→ Information supplied
·····

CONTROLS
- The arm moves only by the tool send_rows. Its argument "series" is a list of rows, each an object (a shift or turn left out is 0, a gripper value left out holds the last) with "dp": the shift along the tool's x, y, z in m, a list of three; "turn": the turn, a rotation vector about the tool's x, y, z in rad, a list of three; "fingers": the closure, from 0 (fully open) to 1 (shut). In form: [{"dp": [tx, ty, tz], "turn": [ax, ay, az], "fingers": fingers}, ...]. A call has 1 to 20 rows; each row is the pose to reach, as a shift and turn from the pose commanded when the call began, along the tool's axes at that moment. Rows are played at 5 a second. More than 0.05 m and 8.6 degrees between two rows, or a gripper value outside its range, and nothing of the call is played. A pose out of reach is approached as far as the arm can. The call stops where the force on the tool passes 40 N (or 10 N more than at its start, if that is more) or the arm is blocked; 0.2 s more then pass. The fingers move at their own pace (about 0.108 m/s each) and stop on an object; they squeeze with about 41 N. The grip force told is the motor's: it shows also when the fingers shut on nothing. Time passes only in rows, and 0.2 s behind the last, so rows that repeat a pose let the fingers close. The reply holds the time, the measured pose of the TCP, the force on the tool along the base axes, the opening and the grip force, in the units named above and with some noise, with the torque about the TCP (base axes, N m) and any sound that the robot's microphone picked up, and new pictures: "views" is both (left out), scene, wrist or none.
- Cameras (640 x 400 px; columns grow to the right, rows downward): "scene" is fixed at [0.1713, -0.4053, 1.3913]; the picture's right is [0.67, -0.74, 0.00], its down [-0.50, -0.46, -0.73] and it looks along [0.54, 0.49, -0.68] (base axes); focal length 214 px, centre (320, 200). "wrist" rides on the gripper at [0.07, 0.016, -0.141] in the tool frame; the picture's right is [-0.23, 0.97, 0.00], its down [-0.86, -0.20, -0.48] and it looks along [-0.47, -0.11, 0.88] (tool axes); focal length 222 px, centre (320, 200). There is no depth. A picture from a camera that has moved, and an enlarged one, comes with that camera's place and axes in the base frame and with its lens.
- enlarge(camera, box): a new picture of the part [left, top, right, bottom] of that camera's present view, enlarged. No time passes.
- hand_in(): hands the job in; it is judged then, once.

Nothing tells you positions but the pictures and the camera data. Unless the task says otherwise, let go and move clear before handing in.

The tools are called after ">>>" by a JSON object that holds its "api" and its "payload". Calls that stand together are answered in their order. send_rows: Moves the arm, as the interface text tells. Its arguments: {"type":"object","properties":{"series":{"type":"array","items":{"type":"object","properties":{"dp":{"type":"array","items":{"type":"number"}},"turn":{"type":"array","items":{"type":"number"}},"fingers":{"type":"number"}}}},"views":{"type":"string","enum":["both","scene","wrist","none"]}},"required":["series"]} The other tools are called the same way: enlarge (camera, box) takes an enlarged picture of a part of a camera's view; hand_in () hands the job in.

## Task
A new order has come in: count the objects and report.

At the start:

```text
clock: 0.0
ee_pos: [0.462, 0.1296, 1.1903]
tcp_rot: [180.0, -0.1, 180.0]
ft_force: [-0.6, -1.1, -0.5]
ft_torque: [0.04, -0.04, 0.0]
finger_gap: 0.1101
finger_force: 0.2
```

·····

→ Aim
Write out all the lines again, exactly as they are.

→ The result
CONTROLS
- The arm moves only by the tool send_rows. Its argument "series" is a list of rows, each an object (a shift or turn left out is 0, a gripper value left out holds the last) with "dp": the shift along the tool's x, y, z in m, a list of three; "turn": the turn, a rotation vector about the tool's x, y, z in rad, a list of three; "fingers": the closure, from 0 (fully open) to 1 (shut). In form: [{"dp": [tx, ty, tz], "turn": [ax, ay, az], "fingers": fingers}, ...]. A call has 1 to 20 rows; each row is the pose to reach, as a shift and turn from the pose commanded when the call began, along the tool's axes at that moment. Rows are played at 5 a second. More than 0.05 m and 8.6 degrees between two rows, or a gripper value outside its range, and nothing of the call is played. A pose out of reach is approached as far as the arm can. The call stops where the force on the tool passes 40 N (or 10 N more than at its start, if that is more) or the arm is blocked; 0.2 s more then pass. The fingers move at their own pace (about 0.108 m/s each) and stop on an object; they squeeze with about 41 N. The grip force told is the motor's: it shows also when the fingers shut on nothing. Time passes only in rows, and 0.2 s behind the last, so rows that repeat a pose let the fingers close. The reply holds the time, the measured pose of the TCP, the force on the tool along the base axes, the opening and the grip force, in the units named above and with some noise, with the torque about the TCP (base axes, N m) and any sound that the robot's microphone picked up, and new pictures: "views" is both (left out), scene, wrist or none.
- Cameras (640 x 400 px; columns grow to the right, rows downward): "scene" is fixed at [0.1713, -0.4053, 1.3913]; the picture's right is [0.67, -0.74, 0.00], its down [-0.50, -0.46, -0.73] and it looks along [0.54, 0.49, -0.68] (base axes); focal length 214 px, centre (320, 200). "wrist" rides on the gripper at [0.07, 0.016, -0.141] in the tool frame; the picture's right is [-0.23, 0.97, 0.00], its down [-0.86, -0.20, -0.48] and it looks along [-0.47, -0.11, 0.88] (tool axes); focal length 222 px, centre (320, 200). There is no depth. A picture from a camera that has moved, and an enlarged one, comes with that camera's place and axes in the base frame and with its lens.
- enlarge(camera, box): a new picture of the part [left, top, right, bottom] of that camera's present view, enlarged. No time passes.
- hand_in(): hands the job in; it is judged then, once.

Nothing tells you positions but the pictures and the camera data. Unless the task says otherwise, let go and move clear before handing in.

The tools are called after ">>>" by a JSON object that holds its "api" and its "payload". Calls that stand together are answered in their order. send_rows: Moves the arm, as the interface text tells. Its arguments: {"type":"object","properties":{"series":{"type":"array","items":{"type":"object","properties":{"dp":{"type":"array","items":{"type":"number"}},"turn":{"type":"array","items":{"type":"number"}},"fingers":{"type":"number"}}}},"views":{"type":"string","enum":["both","scene","wrist","none"]}},"required":["series"]} The other tools are called the same way: enlarge (camera, box) takes an enlarged picture of a part of a camera's view; hand_in () hands the job in.

## Task
A new order has come in: count the objects and report.

At the start:

```text
clock: 0.0
ee_pos: [0.462, 0.1296, 1.1903]
tcp_rot: [180.0, -0.1, 180.0]
ft_force: [-0.6, -1.1, -0.5]
ft_torque: [0.04, -0.04, 0.0]
finger_gap: 0.1101
finger_force: 0.2
```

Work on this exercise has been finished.